━━━ Data segment ━━━

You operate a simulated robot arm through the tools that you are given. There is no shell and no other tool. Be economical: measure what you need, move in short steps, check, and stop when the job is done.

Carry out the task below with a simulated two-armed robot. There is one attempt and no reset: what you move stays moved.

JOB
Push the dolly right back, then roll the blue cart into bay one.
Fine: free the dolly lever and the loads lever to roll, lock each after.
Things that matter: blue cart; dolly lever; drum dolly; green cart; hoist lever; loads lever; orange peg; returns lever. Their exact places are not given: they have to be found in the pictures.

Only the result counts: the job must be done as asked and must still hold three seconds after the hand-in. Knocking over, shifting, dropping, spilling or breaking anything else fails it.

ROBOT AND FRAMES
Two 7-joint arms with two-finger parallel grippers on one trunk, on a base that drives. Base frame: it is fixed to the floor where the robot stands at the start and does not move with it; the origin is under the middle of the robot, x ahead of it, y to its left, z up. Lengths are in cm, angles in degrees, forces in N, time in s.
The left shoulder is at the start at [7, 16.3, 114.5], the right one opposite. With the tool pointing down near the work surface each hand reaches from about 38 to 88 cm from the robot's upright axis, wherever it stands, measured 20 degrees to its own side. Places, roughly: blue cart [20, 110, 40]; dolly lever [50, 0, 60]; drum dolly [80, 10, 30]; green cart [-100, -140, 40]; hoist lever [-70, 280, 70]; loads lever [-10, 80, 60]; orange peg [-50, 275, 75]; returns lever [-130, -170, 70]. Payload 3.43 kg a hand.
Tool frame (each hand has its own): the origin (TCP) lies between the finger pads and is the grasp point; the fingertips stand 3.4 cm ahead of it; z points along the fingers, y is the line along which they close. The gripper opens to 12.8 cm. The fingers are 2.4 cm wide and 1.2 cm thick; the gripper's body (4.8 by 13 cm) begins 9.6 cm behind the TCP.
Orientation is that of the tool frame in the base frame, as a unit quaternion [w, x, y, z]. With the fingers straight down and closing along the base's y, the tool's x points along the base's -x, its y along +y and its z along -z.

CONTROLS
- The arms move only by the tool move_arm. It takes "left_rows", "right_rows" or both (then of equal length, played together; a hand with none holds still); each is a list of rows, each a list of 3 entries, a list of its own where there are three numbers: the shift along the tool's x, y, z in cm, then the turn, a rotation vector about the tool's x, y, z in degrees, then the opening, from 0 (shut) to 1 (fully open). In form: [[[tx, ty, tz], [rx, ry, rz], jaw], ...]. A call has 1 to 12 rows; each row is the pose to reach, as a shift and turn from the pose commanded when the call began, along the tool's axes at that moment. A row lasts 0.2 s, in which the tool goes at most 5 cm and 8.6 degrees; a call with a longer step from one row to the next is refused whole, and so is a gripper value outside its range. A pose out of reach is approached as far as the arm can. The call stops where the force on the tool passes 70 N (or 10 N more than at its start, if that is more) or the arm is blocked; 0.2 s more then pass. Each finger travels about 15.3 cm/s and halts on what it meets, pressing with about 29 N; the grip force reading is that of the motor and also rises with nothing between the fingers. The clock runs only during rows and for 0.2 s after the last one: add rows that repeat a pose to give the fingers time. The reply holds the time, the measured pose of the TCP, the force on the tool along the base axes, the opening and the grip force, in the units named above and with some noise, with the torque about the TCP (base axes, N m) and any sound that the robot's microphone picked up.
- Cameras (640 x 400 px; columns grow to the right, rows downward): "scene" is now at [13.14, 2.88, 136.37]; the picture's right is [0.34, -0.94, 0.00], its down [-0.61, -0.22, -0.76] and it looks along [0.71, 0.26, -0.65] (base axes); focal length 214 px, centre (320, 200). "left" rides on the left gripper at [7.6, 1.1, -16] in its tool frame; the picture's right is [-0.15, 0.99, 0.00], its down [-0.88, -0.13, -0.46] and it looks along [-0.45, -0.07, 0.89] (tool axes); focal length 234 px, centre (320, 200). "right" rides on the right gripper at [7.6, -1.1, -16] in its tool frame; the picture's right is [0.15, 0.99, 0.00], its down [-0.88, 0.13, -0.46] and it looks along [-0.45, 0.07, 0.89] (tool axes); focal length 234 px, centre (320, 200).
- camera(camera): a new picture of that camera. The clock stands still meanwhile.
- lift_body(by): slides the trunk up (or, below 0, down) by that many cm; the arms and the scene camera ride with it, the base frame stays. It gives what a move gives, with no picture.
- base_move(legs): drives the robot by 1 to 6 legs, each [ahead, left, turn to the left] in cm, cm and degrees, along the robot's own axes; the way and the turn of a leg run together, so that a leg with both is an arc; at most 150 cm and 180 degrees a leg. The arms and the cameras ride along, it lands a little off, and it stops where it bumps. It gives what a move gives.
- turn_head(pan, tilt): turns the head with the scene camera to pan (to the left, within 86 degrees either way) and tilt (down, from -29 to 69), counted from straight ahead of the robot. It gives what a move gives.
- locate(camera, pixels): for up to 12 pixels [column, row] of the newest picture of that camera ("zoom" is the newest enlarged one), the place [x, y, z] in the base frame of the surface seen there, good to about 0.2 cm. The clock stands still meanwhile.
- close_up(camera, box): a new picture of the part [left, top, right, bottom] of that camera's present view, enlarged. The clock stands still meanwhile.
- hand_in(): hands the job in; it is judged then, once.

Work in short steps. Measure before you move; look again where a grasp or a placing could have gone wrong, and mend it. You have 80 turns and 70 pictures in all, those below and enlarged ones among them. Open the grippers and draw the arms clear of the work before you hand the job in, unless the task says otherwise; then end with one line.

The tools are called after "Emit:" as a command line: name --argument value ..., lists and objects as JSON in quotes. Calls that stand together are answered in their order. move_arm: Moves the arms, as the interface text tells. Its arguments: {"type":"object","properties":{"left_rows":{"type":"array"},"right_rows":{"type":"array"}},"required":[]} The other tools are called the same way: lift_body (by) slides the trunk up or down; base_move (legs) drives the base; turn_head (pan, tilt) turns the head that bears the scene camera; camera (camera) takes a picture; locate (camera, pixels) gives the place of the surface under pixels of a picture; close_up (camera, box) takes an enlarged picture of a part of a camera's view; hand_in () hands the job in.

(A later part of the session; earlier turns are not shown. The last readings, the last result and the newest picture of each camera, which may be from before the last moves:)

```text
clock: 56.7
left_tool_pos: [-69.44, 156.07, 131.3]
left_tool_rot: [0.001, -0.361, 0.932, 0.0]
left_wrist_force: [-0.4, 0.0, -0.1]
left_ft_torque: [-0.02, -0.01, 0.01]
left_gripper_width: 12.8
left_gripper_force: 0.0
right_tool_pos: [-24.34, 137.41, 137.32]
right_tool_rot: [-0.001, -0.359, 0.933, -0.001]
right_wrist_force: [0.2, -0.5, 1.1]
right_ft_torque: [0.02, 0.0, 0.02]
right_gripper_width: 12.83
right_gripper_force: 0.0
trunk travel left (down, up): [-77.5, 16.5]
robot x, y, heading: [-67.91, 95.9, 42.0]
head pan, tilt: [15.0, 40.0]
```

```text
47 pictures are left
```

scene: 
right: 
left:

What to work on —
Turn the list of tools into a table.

━━━ Selected extract ━━━

Le budget a été proposé dans la pensée que la répartition du crédit serait abandonné au gouvernement ; aussi n’avons-nous, sur l’emploi qu’il en veut faire, aucune indication ; nous ne connaissons pas ses intentions. Il a bien joint aux éclaircissements fournis à la section centrale les propositions de l’inspecteur-général, mais en ajoutant que le gouvernement n’avait pas encore de pensée arrêtée sur ces propositions.

Ainsi, passer à l’ordre du jour par les motifs énoncés par le ministre, serait décider que le gouvernement disposera de l’allocation comme il lui conviendra ; cela me paraît évident. Avant de prendre une décision sur les amendements de MM. Zoude et Olislagers, il faudrait que la chambre décidât la question de savoir si elle abandonne, oui ou non, la répartition au gouvernement.

M. de Robaulx. - Il faut reconnaître une chose, c’est que l’impôt sur les barrières est une contribution. Elle doit former un fonds commun destiné à augmenter les communications dans toutes les parties du pays, pour faciliter le développement de l’industrie. Je ne demande pas qu’on favorise nos localités au détriment des autres. Il faut savoir qui devra faire la répartition de ces fonds, qui devra apprécier l’emploi qu’il faut en faire. Si nous rentrons dans les discussions qui ont eu lieu l’an passé, nous nous jetterons dans un chaos inextricable ; chaque député viendra présenter une réclamation en faveur de telle ou telle localité ; déjà M. A. Rodenbach nous en a donné un avant-goût ; chacun présentera des motifs plausibles. Je défie un député de la Flandre orientale ou de la Flandre occidentale de contester les motifs que feraient valoir à l’appui de leurs demandes des députés du Hainaut ou de Namur. On sera toujours disposé à adopter ce que chacun de nous établira comme nécessaires. Mais après cela viendra toujours la question de savoir comment on fera face aux dépenses. Si vous accordez 100 mille francs pour la proposition de M. Zoude, 15 mille francs à M. Rodenbach pour sa route…

M. A. Rodenbach. - J’ai demandé 30 mille.

M. de Robaulx. - C’est encore mieux, c’est augmenté.

Vous qui faisiez le doctrinaire, qui l’avez montré dans les délibérations antérieures, comment se fait-il que vous veniez aujourd’hui apporter l’administration dans la chambre ? Mais vous êtes plus républicain que nous : vous faites de la convention au petit pied. Vous voulez prononcer sur des objets d’administration en décidant qu’il y aura une route dans tel endroit plutôt que dans tel autre. Je défie après cela qu’il y ait encore une responsabilité ministérielle.

J’ai dit que vous faisiez de l’administration dans la chambre. Il y a aussi un inconvénient à donner au gouvernement le droit de disposer arbitrairement du produit des barrières. C’est que ce sera à la faveur et à l’importunité que bien des choses seront accordées. Mais n’en est-il pas de même pour toutes les places dont le ministère dispose ? Cependant vous votez les fonds pour les fonctionnaires, pour les juges, sans demander au ministre : Qui nommerez-vous juge ou fonctionnaire ? Il fait bien abandonner quelque chose à l’administration, quoique l’administration soit composée d’hommes qui sont loin d’être exempts des faiblesses de l’humanité et par conséquent très peccables. Ils ont en effet commis bien des péchés : vous voyez qu’il faut laisser beaucoup à l’arbitraire.

━━━

What to work on —
- a) Write out only the lines that run from the line containing "Things that matter: blue" through the line containing "The left shoulder", both included, exactly as they appear above.
- b) Please continue the selected extract.

Answers to each task —
- a)
Things that matter: blue cart; dolly lever; drum dolly; green cart; hoist lever; loads lever; orange peg; returns lever. Their exact places are not given: they have to be found in the pictures.

Only the result counts: the job must be done as asked and must still hold three seconds after the hand-in. Knocking over, shifting, dropping, spilling or breaking anything else fails it.

ROBOT AND FRAMES
Two 7-joint arms with two-finger parallel grippers on one trunk, on a base that drives. Base frame: it is fixed to the floor where the robot stands at the start and does not move with it; the origin is under the middle of the robot, x ahead of it, y to its left, z up. Lengths are in cm, angles in degrees, forces in N, time in s.
The left shoulder is at the start at [7, 16.3, 114.5], the right one opposite. With the tool pointing down near the work surface each hand reaches from about 38 to 88 cm from the robot's upright axis, wherever it stands, measured 20 degrees to its own side. Places, roughly: blue cart [20, 110, 40]; dolly lever [50, 0, 60]; drum dolly [80, 10, 30]; green cart [-100, -140, 40]; hoist lever [-70, 280, 70]; loads lever [-10, 80, 60]; orange peg [-50, 275, 75]; returns lever [-130, -170, 70]. Payload 3.43 kg a hand.

- b)
Toutefois, laisser entièrement à l’arbitraire n’est ni de mon avis ni de mon goût. J’ai appuyé le renvoi, non pas pour que la section centrale nous dît si on accorderait ou non ce qu’on demande, mais s’il était possible de porter la dépense au budget, et qu’en même temps elle nous présentât ses observations sur la question de savoir si c’est à la chambre ou au gouvernement à faire la répartition de l’allocation sur les routes.

Mais puisqu’on paraît vouloir discuter aujourd’hui cette question, entrons dans la discussion. Cependant, pour cette année, je ne vois pas la possibilité que la chambre discute l’emploi du crédit ; il me semble qu’elle doit voter les 759 mille fr. L’administration a communiqué son projet de répartition, elle a donné un tableau ; je conçois qu’il y a une espèce de contrôle à exercer par la chambre. Si quelqu’un de nous trouvait une allocation mal appliquée, nous aurions le droit de nous élever contre cette application et de faire entendre le vœu de l’assemblée. On fera là comme dans les autres parties du budget ; quand nous votons une réduction sur les expéditionnaires, le ministre n’est pas tenu d’appliquer la réduction précisément là où on a voulu la faire porter, seulement la discussion lui a fait connaître les motifs de la chambre, et il y a tel égard que de droit sous sa responsabilité. De même, si nous trouvons quelques observations à faire sur la répartition de l’allocation, nous pouvons les exposer, la chambre peut exprimer son opinion, mais là finit notre mission ; nous ne devons pas nous mêler de l’administration.

Je pense cependant qu’il y a quelque chose à faire. Vous allez nommer une commission qui sera chargée de soumettre à une sévère investigation toute l’administration des travaux publics. Cette commission pourra examiner en même temps s’il n’y a pas moyen d’empêcher l’arbitraire ministériel et les dilapidations, s’il y en a eu, en faisant intervenir jusqu’à un certain point la législature dans la répartition, sans toutefois faire de l’administration dans la chambre.

On obtiendrait ainsi une répartition plus conforme à la justice. Mais faire intervenir une décision législative pour chaque partie du crédit à employer, c’est ce que je ne conçois pas.

M. Schaetzen. - En supposant que la chambre ne renvoie pas à la section centrale tous les amendements, elle ne peut pas se dispenser d’y renvoyer la proposition de M. Olislagers. Les 50 mille francs d’augmentation qu’il demande devraient être portés à l’article premier du chapitre VIII. Quelle que soit l’opinion de la chambre, l’augmentation demandée ne peut pas être discutée avant d’avoir été soumise à l’examen de la section centrale. Quant aux autres amendements, je pense qu’on doit les écarter et qu’il faut laisser à la disposition du gouvernement les 759 mille francs provenant du produit des barrières. Si je me rappelle bien la loi sur la matière, il y est dit que le gouvernement disposera de ce revenu.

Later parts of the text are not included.